In a world of shifting and fluid identities and uncertainties it seems that certain stereotypes have become entrenched. In a world where everything is reduced to a marketable commodity or a snappy headline, gender has become an oversimplified set of opposites: pink versus blue, dolls versus trains, domesticity versus CEO, support versus leadership, family versus career, athlete versus well groomed etc. These positions help neither women nor men in understanding and respecting each other and these dichotomies are never more prominent than in children and baby shops. But it is not just about the things that you buy, there are many ways of influencing and inspiring young girls that they have a choice. They can be an athlete AND enjoy baking; they can be caring AND assertive, they can enjoy playing with dolls AND trains. Let us widen their worlds and encourage confidence in their choices:

jumping girls

Encourage confidence: Girls need to develop the confidence to express their opinions and disagree in a constructive way. This week has seen the rise of the twitter campaign to ban the word “bossy” due to the idea that boys showing the same behaviour are often considered ‘leaders’. There has been a mixed reaction to the campaign but despite discussions over the semantics of the word and whether or not this is gendered, one thing is clear: girls need to be able to express their opinions articulately, inspire others as leaders and enlist other’s support.

One important aspect of confidence is the development of resilience. There will be knock backs in life and it is the ability to try again which is such a feature of any successes. Typically, girls blame themselves more than considering failures to be their fault but successes a result of external factors1 such as ‘luck’ rather than hard work and design. Internalising and punishing themselves for these ‘faults’ is not going to help girls get up, dust themselves down and look toward the next venture with the benefit of what they have learnt. Encourage children to reflect on things that haven’t worked and ask them: ‘How would you do it differently next time?’ Remember that children need to develop the processes to be able to do this so focus and praise that rather than the product and end result.

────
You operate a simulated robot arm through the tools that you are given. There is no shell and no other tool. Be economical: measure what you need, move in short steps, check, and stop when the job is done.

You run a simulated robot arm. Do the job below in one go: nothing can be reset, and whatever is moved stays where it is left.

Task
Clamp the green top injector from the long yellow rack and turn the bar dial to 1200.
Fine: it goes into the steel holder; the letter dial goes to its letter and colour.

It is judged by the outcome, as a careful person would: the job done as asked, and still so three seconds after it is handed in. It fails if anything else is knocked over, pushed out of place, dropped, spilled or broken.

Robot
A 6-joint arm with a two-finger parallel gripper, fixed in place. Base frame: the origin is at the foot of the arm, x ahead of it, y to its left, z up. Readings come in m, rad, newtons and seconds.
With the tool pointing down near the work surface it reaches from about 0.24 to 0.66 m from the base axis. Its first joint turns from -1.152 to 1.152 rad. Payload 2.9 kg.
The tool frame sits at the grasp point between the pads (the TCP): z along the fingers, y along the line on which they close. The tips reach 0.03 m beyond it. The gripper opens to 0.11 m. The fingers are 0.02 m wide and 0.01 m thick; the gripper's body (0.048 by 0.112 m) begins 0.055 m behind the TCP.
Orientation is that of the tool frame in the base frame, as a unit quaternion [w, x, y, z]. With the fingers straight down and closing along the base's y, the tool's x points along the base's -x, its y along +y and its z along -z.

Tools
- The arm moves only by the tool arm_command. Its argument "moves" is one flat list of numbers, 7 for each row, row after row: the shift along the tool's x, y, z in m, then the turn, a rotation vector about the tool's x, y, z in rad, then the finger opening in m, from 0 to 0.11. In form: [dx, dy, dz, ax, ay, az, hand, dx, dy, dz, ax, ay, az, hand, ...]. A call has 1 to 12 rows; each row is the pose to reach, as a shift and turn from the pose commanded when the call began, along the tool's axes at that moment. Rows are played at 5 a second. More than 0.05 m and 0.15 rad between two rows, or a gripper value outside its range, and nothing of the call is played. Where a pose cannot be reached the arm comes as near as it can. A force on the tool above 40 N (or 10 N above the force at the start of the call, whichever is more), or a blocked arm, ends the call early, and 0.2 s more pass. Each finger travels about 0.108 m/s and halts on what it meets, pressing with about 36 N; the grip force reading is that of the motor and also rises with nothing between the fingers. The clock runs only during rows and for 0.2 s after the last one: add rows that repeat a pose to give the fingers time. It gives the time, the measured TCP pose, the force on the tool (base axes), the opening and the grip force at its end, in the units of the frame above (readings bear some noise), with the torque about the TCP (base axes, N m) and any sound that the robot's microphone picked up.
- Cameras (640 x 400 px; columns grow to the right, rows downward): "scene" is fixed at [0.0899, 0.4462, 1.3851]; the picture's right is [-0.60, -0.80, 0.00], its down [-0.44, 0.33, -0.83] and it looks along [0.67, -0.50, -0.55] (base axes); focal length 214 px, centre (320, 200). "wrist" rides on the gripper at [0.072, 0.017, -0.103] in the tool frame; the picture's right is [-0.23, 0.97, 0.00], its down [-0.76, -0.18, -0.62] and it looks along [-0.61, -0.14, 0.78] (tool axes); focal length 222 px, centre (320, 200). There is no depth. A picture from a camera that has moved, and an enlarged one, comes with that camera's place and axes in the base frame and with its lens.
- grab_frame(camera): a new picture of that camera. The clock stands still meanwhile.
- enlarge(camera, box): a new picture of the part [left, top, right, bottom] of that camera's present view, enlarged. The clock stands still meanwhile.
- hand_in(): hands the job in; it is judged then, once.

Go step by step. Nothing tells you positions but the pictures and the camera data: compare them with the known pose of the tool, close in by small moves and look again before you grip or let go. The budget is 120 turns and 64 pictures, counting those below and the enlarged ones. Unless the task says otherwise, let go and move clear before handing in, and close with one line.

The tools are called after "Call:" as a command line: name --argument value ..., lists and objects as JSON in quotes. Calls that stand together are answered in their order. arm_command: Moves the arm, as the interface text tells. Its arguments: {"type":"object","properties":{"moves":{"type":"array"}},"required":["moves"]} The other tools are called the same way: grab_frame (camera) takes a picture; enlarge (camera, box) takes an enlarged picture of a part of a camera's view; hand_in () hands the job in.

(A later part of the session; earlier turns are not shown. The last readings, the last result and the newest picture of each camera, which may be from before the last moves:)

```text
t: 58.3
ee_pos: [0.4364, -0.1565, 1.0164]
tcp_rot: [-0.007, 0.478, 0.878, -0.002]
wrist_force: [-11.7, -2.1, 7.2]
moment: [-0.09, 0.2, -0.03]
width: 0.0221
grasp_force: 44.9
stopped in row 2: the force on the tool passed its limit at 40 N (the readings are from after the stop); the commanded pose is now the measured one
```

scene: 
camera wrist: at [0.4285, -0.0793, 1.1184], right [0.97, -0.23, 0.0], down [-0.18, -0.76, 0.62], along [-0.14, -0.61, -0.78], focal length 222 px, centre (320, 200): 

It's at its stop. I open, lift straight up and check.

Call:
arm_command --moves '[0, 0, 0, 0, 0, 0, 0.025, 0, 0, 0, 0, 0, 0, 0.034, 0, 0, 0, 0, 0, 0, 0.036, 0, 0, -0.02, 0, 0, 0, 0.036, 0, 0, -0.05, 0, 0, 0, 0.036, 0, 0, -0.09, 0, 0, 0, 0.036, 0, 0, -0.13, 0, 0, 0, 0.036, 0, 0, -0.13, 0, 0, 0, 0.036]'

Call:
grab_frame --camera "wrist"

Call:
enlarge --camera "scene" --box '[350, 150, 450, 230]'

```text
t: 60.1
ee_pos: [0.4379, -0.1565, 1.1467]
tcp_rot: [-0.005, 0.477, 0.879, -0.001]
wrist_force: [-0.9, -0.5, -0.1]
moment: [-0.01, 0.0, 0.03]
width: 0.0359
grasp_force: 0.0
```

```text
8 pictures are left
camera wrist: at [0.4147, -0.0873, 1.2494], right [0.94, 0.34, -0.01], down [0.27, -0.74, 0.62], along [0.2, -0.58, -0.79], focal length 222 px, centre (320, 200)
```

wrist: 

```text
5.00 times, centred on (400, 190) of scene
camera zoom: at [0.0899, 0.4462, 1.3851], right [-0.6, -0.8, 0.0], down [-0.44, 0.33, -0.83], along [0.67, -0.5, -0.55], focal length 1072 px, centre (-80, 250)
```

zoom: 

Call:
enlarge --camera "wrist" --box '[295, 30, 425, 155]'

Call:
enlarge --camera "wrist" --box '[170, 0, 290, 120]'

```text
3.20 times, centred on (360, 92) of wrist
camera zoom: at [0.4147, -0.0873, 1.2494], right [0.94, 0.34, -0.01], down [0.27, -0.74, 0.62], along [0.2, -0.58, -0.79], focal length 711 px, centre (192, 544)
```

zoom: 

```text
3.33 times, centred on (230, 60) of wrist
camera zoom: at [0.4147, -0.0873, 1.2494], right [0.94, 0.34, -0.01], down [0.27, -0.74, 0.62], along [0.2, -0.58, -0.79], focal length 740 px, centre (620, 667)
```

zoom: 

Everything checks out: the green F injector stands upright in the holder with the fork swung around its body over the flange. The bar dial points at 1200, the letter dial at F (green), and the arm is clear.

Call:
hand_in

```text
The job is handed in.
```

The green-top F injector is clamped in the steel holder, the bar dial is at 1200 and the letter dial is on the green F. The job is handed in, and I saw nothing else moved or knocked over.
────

Be a role model. Research has shown that newborn girls are excellent mimics within hours of birth and, in this experiment, did better than boys at copying finger movements2. Think carefully about what they might mimic from you, their parent and role model. How do you discuss issues such as weight in front of them? How do you show these attitudes towards food? Do you show them how to do a range of tasks from cooking and cleaning to physical tasks and DIY? We can’t all do everything (I know my DIY skills would probably electrocute me and cut off the power the whole street!) but be aware of what you are showing your baby girl how she should behave through copying your behaviour.

girls on a boat

Encourage hobbies and interests. This is different to scheduling every hour of free time with activities and extracurricular lessons but hobbies can give your child a passion and develop motivation, determination and confidence. It can be something that makes them happy at the end of a long day and can put into perspective the difficulties of the day. Don’t assume that their interests will be the same as yours but at the same time some hobbies can be great to spend time as a family. Despite having been a grown up for many years, Sunday lunch with my family is always followed by a competitive game of tennis altogether!

Give girls choices. Don’t necessarily presume that you know what girls like and only provide them with stereotypical toys. Yes they may end up becoming obsessed with princesses and pink and these can be educational too, but don’t presume that they won’t therefore like playing football or building LEGO forts too. Think about encouraging a range of activities with a range of educational value.

Think about how much exposure to media and popular culture girls have and how to manage those messages. As all children grow, they are constantly looking at messages from the world around them telling them how they should ‘be’. The overwhelming messages which girls are bombarded with focus on ideas of perfection they can never meet. They also become aware of greater and greater levels of objectification where their bodies are used to sell products and accommodate boys’ desires. Encourage girls to read the messages and see how reality is manipulated with editing and airbrushing. Whilst removing all exposure to these things is unrealistic and doesn’t allow girls to learn to manage them, it can be limited to a certain extent.